Thornton yang sedang menyendiri demi menyembuhkan perasaan bersalah setelah ditinggal mati oleh anak laki-lakinya dengan mudah menemukan ikatan persahabatan dengan Buck. Mereka berdua kemudian pergi berpetualang membelah belantara Yukon dan menjauh dari peradaban manusia.

Berbeda dari novelnya, The Call of the Wild pada dasarnya adalah film keluarga, seperti halnya cerita-cerita dengan tokoh anjing kebanyakan. Di sini, Sanders berusaha keras menutupi wajah asli eksploitasi alam di Yukon yang sesungguhnya. Dia juga menolak mengangkat adegan kematian anjing-anjing pekerja yang bertebaran dalam karya London.

Adegan perkelahian antara Buck dengan anjing dominan bernama Spitz pun mau tidak mau diangkat dengan cara yang menggemaskan. Persaingan yang terjadi di antara keduanya ditampilkan dalam suasana komedi tanpa dialog. Seperti ketika Buck yang lugu menamparkan ekornya ke wajah Spitz saat mereka pertama kali bertemu, misalnya. Kepentingan untuk menyulap mimik karakter anjing pekerja yang semula sangar menjadi lebih ekspresif ini rasanya membuat penggunaan animasi CGI menjadi lebih bermanfaat.

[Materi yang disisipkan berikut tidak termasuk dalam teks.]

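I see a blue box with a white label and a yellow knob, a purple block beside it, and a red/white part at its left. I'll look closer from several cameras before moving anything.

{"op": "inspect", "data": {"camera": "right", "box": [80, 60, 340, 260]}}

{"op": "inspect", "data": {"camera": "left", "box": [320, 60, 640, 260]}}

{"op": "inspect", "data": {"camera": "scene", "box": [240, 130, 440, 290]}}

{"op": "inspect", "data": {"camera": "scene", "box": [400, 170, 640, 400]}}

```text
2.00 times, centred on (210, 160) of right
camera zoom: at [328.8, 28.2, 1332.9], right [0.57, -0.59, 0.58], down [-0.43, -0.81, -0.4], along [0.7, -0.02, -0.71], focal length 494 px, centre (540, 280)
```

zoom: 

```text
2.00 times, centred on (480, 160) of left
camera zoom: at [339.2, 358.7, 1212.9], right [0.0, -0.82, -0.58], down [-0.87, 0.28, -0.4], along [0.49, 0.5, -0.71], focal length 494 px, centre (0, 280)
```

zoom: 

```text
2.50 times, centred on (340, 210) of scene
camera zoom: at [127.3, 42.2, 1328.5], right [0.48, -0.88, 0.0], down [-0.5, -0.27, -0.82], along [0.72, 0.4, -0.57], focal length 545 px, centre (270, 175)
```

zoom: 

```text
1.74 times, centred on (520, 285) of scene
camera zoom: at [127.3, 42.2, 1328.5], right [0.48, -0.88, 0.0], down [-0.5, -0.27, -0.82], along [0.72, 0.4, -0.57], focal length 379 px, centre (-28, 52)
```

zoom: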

Demi mengurangi bobot cerita, The Call of the Wild menampilkan polarisasi karakter hanya dalam dua warna: hitam atau putih. Jika Buck adalah calon pemimpin berhati besar yang mengayomi sesama, maka Spitz adalah pemimpin sombong yang ditakuti. Begitu pula dengan kekejaman dan emosi meletup yang dimiliki Hal semata-mata dikerahkan untuk mengancam kehidupan John Thornton.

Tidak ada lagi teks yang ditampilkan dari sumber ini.